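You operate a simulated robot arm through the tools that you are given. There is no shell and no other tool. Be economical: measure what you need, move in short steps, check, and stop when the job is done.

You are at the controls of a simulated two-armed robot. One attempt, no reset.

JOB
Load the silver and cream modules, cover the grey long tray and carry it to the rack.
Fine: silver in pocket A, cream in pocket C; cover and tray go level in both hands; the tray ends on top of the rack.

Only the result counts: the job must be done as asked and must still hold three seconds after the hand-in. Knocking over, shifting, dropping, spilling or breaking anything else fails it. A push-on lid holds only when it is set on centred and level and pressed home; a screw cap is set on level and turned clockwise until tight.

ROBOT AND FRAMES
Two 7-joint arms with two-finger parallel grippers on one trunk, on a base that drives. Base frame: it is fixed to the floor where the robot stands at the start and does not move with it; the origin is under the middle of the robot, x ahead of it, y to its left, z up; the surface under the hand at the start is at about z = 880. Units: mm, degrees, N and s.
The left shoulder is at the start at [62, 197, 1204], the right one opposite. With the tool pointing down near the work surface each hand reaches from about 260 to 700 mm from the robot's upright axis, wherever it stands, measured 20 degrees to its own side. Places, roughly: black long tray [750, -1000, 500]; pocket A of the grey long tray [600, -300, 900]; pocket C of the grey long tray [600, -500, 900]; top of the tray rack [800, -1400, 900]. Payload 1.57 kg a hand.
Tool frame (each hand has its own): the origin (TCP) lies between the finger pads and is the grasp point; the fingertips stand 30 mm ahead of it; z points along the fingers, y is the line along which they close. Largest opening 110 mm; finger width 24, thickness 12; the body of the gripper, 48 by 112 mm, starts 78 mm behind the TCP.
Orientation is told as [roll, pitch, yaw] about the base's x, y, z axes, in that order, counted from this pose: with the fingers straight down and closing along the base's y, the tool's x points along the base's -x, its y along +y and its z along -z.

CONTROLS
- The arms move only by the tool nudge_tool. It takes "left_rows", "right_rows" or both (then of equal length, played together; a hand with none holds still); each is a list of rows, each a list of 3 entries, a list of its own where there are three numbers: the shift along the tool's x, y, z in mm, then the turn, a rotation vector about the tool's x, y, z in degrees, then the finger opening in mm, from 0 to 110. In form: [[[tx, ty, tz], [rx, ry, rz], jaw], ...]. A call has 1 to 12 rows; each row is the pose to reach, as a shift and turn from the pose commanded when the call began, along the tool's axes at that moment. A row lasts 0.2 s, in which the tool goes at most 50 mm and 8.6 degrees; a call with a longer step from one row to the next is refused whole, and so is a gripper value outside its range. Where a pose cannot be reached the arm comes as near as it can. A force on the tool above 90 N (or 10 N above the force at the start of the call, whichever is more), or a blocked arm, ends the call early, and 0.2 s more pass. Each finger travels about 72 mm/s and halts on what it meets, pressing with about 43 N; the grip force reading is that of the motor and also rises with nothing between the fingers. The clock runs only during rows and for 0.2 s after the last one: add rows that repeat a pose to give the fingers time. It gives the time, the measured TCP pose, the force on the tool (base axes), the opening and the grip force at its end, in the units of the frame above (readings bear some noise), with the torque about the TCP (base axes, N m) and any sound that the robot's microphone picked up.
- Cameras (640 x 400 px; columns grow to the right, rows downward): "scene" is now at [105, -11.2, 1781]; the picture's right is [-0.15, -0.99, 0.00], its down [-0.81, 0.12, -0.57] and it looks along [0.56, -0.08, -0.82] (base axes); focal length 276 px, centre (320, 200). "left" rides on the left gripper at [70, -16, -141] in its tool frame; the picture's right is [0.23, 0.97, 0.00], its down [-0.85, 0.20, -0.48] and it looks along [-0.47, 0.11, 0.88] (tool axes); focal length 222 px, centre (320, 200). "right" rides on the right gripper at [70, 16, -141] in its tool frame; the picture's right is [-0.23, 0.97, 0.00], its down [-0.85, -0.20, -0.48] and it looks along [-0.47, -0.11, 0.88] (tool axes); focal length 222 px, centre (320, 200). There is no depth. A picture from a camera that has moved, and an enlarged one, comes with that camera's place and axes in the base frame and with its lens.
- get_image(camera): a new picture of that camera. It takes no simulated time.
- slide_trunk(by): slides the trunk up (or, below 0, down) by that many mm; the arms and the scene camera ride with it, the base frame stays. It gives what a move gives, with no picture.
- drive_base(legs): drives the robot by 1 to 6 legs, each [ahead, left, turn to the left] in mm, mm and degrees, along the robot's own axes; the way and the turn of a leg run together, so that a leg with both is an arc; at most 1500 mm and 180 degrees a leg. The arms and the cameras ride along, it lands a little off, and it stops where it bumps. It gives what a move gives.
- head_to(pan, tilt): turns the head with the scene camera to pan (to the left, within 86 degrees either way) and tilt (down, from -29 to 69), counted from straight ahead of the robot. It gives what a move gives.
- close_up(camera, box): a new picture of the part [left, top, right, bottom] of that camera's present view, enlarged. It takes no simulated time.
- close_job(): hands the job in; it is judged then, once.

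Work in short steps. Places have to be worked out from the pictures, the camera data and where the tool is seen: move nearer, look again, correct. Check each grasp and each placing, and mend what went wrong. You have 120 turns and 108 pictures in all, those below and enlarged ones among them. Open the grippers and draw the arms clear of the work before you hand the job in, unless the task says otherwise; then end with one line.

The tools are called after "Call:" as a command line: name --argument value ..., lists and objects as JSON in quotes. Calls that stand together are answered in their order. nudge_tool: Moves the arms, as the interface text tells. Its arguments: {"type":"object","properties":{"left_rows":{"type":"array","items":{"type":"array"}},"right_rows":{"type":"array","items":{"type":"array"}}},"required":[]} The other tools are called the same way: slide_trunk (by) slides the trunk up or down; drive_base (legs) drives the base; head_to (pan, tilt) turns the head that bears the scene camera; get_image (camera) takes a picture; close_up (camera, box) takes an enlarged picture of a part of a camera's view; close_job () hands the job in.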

--*--

■ YOUR GOAL ■
Each line of the material should be duplicated exactly, please.

■ THE RESULT ■
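You operate a simulated robot arm through the tools that you are given. There is no shell and no other tool. Be economical: measure what you need, move in short steps, check, and stop when the job is done.

You are at the controls of a simulated two-armed robot. One attempt, no reset.

JOB
Load the silver and cream modules, cover the grey long tray and carry it to the rack.
Fine: silver in pocket A, cream in pocket C; cover and tray go level in both hands; the tray ends on top of the rack.

Only the result counts: the job must be done as asked and must still hold three seconds after the hand-in. Knocking over, shifting, dropping, spilling or breaking anything else fails it. A push-on lid holds only when it is set on centred and level and pressed home; a screw cap is set on level and turned clockwise until tight.

ROBOT AND FRAMES
Two 7-joint arms with two-finger parallel grippers on one trunk, on a base that drives. Base frame: it is fixed to the floor where the robot stands at the start and does not move with it; the origin is under the middle of the robot, x ahead of it, y to its left, z up; the surface under the hand at the start is at about z = 880. Units: mm, degrees, N and s.
The left shoulder is at the start at [62, 197, 1204], the right one opposite. With the tool pointing down near the work surface each hand reaches from about 260 to 700 mm from the robot's upright axis, wherever it stands, measured 20 degrees to its own side. Places, roughly: black long tray [750, -1000, 500]; pocket A of the grey long tray [600, -300, 900]; pocket C of the grey long tray [600, -500, 900]; top of the tray rack [800, -1400, 900]. Payload 1.57 kg a hand.
Tool frame (each hand has its own): the origin (TCP) lies between the finger pads and is the grasp point; the fingertips stand 30 mm ahead of it; z points along the fingers, y is the line along which they close. Largest opening 110 mm; finger width 24, thickness 12; the body of the gripper, 48 by 112 mm, starts 78 mm behind the TCP.
Orientation is told as [roll, pitch, yaw] about the base's x, y, z axes, in that order, counted from this pose: with the fingers straight down and closing along the base's y, the tool's x points along the base's -x, its y along +y and its z along -z.

CONTROLS
- The arms move only by the tool nudge_tool. It takes "left_rows", "right_rows" or both (then of equal length, played together; a hand with none holds still); each is a list of rows, each a list of 3 entries, a list of its own where there are three numbers: the shift along the tool's x, y, z in mm, then the turn, a rotation vector about the tool's x, y, z in degrees, then the finger opening in mm, from 0 to 110. In form: [[[tx, ty, tz], [rx, ry, rz], jaw], ...]. A call has 1 to 12 rows; each row is the pose to reach, as a shift and turn from the pose commanded when the call began, along the tool's axes at that moment. A row lasts 0.2 s, in which the tool goes at most 50 mm and 8.6 degrees; a call with a longer step from one row to the next is refused whole, and so is a gripper value outside its range. Where a pose cannot be reached the arm comes as near as it can. A force on the tool above 90 N (or 10 N above the force at the start of the call, whichever is more), or a blocked arm, ends the call early, and 0.2 s more pass. Each finger travels about 72 mm/s and halts on what it meets, pressing with about 43 N; the grip force reading is that of the motor and also rises with nothing between the fingers. The clock runs only during rows and for 0.2 s after the last one: add rows that repeat a pose to give the fingers time. It gives the time, the measured TCP pose, the force on the tool (base axes), the opening and the grip force at its end, in the units of the frame above (readings bear some noise), with the torque about the TCP (base axes, N m) and any sound that the robot's microphone picked up.
- Cameras (640 x 400 px; columns grow to the right, rows downward): "scene" is now at [105, -11.2, 1781]; the picture's right is [-0.15, -0.99, 0.00], its down [-0.81, 0.12, -0.57] and it looks along [0.56, -0.08, -0.82] (base axes); focal length 276 px, centre (320, 200). "left" rides on the left gripper at [70, -16, -141] in its tool frame; the picture's right is [0.23, 0.97, 0.00], its down [-0.85, 0.20, -0.48] and it looks along [-0.47, 0.11, 0.88] (tool axes); focal length 222 px, centre (320, 200). "right" rides on the right gripper at [70, 16, -141] in its tool frame; the picture's right is [-0.23, 0.97, 0.00], its down [-0.85, -0.20, -0.48] and it looks along [-0.47, -0.11, 0.88] (tool axes); focal length 222 px, centre (320, 200). There is no depth. A picture from a camera that has moved, and an enlarged one, comes with that camera's place and axes in the base frame and with its lens.
- get_image(camera): a new picture of that camera. It takes no simulated time.
- slide_trunk(by): slides the trunk up (or, below 0, down) by that many mm; the arms and the scene camera ride with it, the base frame stays. It gives what a move gives, with no picture.
- drive_base(legs): drives the robot by 1 to 6 legs, each [ahead, left, turn to the left] in mm, mm and degrees, along the robot's own axes; the way and the turn of a leg run together, so that a leg with both is an arc; at most 1500 mm and 180 degrees a leg. The arms and the cameras ride along, it lands a little off, and it stops where it bumps. It gives what a move gives.
- head_to(pan, tilt): turns the head with the scene camera to pan (to the left, within 86 degrees either way) and tilt (down, from -29 to 69), counted from straight ahead of the robot. It gives what a move gives.
- close_up(camera, box): a new picture of the part [left, top, right, bottom] of that camera's present view, enlarged. It takes no simulated time.
- close_job(): hands the job in; it is judged then, once.

Work in short steps. Places have to be worked out from the pictures, the camera data and where the tool is seen: move nearer, look again, correct. Check each grasp and each placing, and mend what went wrong. You have 120 turns and 108 pictures in all, those below and enlarged ones among them. Open the grippers and draw the arms clear of the work before you hand the job in, unless the task says otherwise; then end with one line.

The tools are called after "Call:" as a command line: name --argument value ..., lists and objects as JSON in quotes. Calls that stand together are answered in their order. nudge_tool: Moves the arms, as the interface text tells. Its arguments: {"type":"object","properties":{"left_rows":{"type":"array","items":{"type":"array"}},"right_rows":{"type":"array","items":{"type":"array"}}},"required":[]} The other tools are called the same way: slide_trunk (by) slides the trunk up or down; drive_base (legs) drives the base; head_to (pan, tilt) turns the head that bears the scene camera; get_image (camera) takes a picture; close_up (camera, box) takes an enlarged picture of a part of a camera's view; close_job () hands the job in.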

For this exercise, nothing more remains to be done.